Rum is an amazingly flexible spirit that gives distillers a rich palette to use in creating flavor profiles. Aged rums should be thought of as cousins to fine Scotch or Cognac, not something to be consumed in frozen concoctions sporting tiny umbrellas -- not that there is anything wrong with that.

I recently had the chance to sit down with a few great rums and do some side-by-side tasting. I was amazed by the range of flavors in these fine rums. Any of these rums is worth the investment.

Appleton Estate Extra 12-Year-Old Rum ($30): This 86-proof Jamaican rum is a deep tarnished bronze color. It starts off with a pleasant butterscotch nose and has a long warm finish that lingers with hints of coffee.

Bardenay Small Batch Cane Sugar Rum ($20): This 80-proof rum from a small Idaho distiller is straw gold in color, with a clean nose. It warms the mouth and offers hints of butterscotch, walnuts and clover.

Dogfish Head Wit Spiced Rum ($34): This 80-proof rum from Delaware is tripled distilled. Its clear color hides the fact that it is loaded with citrus tones. Curacao orange peel comes through clearly with hints of coriander.

Oronoco Rum ($35): A smooth white rum from Brazil that starts off with a slightly cotton candy nose, hints of clover and vanilla, that finishes with touches of wood.

Prichards' Crystal Rum ($25): This 80-proof rum is distilled five times and offers a crisp, refreshing taste.
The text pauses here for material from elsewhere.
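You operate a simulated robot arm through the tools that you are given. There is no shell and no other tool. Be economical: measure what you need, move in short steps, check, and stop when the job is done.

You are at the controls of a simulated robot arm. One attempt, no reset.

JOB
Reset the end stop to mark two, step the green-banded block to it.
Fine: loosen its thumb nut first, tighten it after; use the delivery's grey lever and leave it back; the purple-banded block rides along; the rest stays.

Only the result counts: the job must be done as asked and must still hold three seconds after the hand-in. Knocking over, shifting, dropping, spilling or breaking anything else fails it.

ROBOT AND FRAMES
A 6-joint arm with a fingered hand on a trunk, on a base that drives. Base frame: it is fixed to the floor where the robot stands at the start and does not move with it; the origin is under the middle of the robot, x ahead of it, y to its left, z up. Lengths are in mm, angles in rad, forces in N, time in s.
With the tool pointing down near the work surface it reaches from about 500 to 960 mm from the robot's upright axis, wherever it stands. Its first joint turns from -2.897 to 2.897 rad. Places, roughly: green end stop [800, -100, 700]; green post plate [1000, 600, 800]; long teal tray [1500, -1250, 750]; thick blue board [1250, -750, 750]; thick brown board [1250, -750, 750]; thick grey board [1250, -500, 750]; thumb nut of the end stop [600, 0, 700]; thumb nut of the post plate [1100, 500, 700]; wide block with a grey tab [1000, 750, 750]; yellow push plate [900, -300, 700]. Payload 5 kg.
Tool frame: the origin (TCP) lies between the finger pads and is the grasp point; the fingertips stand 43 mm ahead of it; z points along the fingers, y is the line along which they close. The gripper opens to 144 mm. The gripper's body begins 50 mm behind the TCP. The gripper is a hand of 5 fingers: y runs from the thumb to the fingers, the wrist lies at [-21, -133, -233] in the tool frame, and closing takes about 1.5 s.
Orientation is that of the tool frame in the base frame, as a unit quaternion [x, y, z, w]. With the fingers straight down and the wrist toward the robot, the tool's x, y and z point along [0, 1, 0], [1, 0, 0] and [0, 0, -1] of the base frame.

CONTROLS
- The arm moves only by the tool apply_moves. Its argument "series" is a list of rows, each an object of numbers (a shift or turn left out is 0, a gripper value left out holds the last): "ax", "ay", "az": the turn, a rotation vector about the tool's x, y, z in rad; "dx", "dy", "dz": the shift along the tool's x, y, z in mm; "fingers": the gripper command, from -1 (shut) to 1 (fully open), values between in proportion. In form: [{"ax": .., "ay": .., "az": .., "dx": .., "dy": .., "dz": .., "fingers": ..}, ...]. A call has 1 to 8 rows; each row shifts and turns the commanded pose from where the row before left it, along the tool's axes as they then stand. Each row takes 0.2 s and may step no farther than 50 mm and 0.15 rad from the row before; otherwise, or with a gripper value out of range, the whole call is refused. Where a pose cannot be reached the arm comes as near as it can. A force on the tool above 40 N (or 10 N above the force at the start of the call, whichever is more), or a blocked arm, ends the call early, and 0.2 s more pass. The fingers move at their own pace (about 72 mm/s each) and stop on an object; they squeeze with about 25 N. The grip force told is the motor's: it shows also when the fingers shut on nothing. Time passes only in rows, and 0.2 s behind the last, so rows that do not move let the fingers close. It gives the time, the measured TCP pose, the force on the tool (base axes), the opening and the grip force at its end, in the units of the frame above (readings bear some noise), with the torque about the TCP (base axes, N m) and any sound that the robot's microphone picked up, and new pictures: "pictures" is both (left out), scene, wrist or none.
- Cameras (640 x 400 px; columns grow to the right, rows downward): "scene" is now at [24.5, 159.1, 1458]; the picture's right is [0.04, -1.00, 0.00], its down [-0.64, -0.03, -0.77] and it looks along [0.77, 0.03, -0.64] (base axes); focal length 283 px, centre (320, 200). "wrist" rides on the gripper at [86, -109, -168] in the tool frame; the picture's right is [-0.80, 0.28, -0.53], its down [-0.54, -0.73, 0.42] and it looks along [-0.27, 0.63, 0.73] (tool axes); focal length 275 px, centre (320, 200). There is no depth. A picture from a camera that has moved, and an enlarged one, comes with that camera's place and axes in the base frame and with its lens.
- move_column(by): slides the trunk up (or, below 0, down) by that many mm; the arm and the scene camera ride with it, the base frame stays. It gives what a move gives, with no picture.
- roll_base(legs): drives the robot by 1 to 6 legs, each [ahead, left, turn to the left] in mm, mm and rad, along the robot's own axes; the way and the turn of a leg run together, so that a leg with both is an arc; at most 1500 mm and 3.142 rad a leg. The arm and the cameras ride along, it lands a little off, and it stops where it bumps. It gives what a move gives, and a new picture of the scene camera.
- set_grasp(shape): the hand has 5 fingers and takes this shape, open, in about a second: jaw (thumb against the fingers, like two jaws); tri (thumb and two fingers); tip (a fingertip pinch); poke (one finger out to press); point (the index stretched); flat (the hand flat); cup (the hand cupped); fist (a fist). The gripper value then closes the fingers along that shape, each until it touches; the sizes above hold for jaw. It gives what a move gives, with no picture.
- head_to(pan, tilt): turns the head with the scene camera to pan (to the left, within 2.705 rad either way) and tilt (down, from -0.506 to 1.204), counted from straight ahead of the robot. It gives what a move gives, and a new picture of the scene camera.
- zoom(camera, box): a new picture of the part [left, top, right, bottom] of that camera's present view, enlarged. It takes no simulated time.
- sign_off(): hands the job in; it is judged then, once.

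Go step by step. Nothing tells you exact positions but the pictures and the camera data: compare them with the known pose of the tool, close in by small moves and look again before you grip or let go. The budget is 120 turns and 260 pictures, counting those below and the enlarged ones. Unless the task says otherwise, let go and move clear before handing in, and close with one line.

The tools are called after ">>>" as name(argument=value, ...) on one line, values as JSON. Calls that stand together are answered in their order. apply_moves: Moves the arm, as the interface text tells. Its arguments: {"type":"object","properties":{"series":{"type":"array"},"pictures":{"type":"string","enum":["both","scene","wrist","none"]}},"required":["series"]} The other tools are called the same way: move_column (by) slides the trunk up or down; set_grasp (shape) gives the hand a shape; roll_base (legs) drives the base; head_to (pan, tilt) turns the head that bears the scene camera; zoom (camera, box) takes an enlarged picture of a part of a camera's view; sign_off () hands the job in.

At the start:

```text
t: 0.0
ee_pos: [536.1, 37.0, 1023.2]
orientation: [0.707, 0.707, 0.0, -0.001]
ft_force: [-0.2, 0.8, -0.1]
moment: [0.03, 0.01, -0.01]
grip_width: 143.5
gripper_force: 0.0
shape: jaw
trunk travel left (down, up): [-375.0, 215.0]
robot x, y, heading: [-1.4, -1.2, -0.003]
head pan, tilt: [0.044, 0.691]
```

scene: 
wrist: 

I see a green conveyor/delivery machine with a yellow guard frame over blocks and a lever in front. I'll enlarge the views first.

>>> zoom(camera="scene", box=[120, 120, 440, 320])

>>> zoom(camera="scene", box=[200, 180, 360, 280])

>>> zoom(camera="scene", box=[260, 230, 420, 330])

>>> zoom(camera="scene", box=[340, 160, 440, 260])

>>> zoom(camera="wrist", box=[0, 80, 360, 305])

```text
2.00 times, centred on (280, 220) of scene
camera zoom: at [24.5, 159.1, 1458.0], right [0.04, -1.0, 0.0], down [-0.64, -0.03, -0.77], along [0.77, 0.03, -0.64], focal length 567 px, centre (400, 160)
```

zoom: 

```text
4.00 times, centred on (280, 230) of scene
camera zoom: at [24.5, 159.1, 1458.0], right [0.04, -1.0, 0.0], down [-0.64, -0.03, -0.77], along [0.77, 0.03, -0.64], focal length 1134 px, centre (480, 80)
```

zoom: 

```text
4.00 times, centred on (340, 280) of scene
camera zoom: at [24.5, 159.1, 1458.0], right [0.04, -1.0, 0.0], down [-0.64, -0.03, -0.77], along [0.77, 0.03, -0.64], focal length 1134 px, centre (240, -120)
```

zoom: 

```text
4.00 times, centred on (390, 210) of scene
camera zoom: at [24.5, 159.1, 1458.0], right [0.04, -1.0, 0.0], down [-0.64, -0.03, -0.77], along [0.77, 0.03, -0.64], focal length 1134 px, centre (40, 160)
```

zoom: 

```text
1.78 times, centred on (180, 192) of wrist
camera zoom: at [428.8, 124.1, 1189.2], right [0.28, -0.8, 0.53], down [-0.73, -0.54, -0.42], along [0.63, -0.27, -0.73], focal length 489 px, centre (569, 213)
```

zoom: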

The nose offers up an eggnog base and the flavor has a slightly sweet finish.

Prichards' Fine Rum ($38): This 80-proof Tennessee rum is amber color. The nose has a unique almost blueberry quality, while the flavor delivers rich and warm oak, spice and nut tones. This is a rum to linger over at the end of the evening.

Rhum Barbancourt Estate Reserve Oak Aged 15 Years ($36): This copper colored rum from Haiti has a smooth flavor profile with pleasing hints of cigar and leather, finishing with fresh wood.

Rogue Dark Rum ($28): This 80-proof rum from Oregon is double distilled and has a rich amber color. There is a slight hint of smoke in the early flavor profile, almonds and a pleasantly caramelized sugar finish.

Ron Anejo Aniversario Pampero ($30): This 80-proof rum from Venezuela is a dark amber color and serves up a rich vanilla nose that gives way to several layers of hazelnut, maple and oak flavors.

Ron Flor de Cana Grand Reserve 7-Year-Old Anejo ($26): An 80-proof rum from Nicaragua, it is the color of a new penny and has a slightly oak nose. It is smooth and mellow throughout with hints of citrus sweetness and bits of pepper mingled in its flavor profile.

Ron Matusalem Gran Reserva ($30): A blend of 15 year old rums, there are hints of almond in the nose of the amber-gold colored drink. Clear vanilla and oak tones come through in the profile.

Ron Zacapa Centenario ($40): An 80-proof rum from Guatemala blended from rums up to 23 years old, it is a deep amber Cognac color. A very smooth rum with hints of brown sugar, roasted almonds and refreshing vanilla tones. Truly one of the world’s great rums.